This excerpt taken from the GPIC 10-K filed May 15, 2007.
Our Board of Directors has five standing committees: the Audit Committee, the Compensation Committee, the Compliance Committee, the Nominating and Governance Committee and the Directors Plan Committee. The Board of Directors has determined that Messrs. Kelly, Henry and Dennis each meet, and that Benoit Aucouturier, who served as a director during a part of 2006, met the independence requirements of The NASDAQ Global Market.

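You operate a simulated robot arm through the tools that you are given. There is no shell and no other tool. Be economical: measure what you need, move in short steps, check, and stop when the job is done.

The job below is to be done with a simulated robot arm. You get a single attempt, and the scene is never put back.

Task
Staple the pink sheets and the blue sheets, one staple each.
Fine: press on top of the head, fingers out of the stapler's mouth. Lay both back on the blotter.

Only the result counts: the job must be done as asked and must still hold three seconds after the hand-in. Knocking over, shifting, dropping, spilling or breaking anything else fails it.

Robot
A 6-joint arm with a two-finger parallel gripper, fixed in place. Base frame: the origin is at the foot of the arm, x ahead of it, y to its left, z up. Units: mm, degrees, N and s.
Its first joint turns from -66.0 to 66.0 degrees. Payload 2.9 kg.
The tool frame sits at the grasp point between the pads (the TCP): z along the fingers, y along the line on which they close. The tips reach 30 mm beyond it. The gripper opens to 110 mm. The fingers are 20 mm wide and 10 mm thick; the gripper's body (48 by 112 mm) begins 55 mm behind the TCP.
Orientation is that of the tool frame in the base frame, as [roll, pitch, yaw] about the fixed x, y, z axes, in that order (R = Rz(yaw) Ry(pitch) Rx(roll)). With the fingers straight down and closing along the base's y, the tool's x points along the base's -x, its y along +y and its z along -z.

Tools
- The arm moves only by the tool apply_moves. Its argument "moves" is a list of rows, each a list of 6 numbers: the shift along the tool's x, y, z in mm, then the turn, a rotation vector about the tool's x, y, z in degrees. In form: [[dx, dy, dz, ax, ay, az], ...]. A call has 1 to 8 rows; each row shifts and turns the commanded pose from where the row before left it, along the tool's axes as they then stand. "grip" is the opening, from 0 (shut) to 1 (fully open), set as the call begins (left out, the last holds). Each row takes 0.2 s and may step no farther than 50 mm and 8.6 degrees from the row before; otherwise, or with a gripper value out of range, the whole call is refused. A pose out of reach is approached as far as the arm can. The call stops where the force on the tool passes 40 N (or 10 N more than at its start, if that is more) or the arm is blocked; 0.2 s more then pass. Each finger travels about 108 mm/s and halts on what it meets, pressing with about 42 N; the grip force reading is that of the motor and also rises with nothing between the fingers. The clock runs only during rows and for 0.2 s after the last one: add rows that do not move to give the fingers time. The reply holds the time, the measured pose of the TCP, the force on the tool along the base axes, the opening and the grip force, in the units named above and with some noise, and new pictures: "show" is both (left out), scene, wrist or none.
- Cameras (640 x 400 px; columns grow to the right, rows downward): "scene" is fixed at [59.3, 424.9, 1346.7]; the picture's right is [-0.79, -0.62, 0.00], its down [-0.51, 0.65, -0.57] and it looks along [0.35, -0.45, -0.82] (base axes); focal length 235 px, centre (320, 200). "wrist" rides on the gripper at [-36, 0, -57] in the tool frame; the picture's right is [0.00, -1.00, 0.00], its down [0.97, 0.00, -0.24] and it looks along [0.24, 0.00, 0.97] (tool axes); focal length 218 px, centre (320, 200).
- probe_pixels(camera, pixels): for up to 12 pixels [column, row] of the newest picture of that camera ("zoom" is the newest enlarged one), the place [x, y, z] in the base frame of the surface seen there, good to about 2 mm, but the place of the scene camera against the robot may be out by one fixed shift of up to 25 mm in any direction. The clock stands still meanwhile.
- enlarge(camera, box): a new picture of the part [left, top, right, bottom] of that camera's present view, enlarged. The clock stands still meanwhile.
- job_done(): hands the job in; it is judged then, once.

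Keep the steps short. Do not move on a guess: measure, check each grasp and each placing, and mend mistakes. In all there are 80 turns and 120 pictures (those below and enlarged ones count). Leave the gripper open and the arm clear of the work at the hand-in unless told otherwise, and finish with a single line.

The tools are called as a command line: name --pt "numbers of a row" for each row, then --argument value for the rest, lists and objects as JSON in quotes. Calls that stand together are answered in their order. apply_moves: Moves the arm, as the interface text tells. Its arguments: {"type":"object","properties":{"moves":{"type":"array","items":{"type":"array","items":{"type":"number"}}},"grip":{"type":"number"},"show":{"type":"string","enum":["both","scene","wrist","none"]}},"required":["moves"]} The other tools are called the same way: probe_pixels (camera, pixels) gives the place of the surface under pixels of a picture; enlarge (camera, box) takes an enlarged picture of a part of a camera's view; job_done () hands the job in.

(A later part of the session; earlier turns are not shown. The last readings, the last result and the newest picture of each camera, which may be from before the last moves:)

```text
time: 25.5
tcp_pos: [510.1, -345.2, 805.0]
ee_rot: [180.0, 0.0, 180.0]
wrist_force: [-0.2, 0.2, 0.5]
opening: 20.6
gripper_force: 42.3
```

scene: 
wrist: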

Each member of the Audit Committee and Nominating and Governance Committee is independent as defined under the current NASDAQ listing standards. Other than Mr. Thieffry, each member of the Compensation Committee is independent as defined under the current NASDAQ listing standards. Mr. Thieffry is not independent due to his affiliation with Mrs. Carrette, who beneficially owns 49.3% of the outstanding shares of the Company. Our Board of Directors has determined that we are a controlled company and are therefore exempt from certain of the NASDAQ rules, including the requirements for a majority independent board and independent compensation and nominating committees. Mrs. Carrette and Mr. Endy previously concluded that, as a result of the voting agreement and irrevocable proxies between them in connection with the election of directors (as described above), among other things, that they are acting as a group within the meaning of Section 13(d)(3) of the Securities Act of 1933, as amended. Mrs. Carrette and Mr. Endy have each publicly filed Schedules 13D reporting the existence of a group between them. As a group, Mrs. Carrette and Mr. Endy beneficially own more than 50% of our voting power.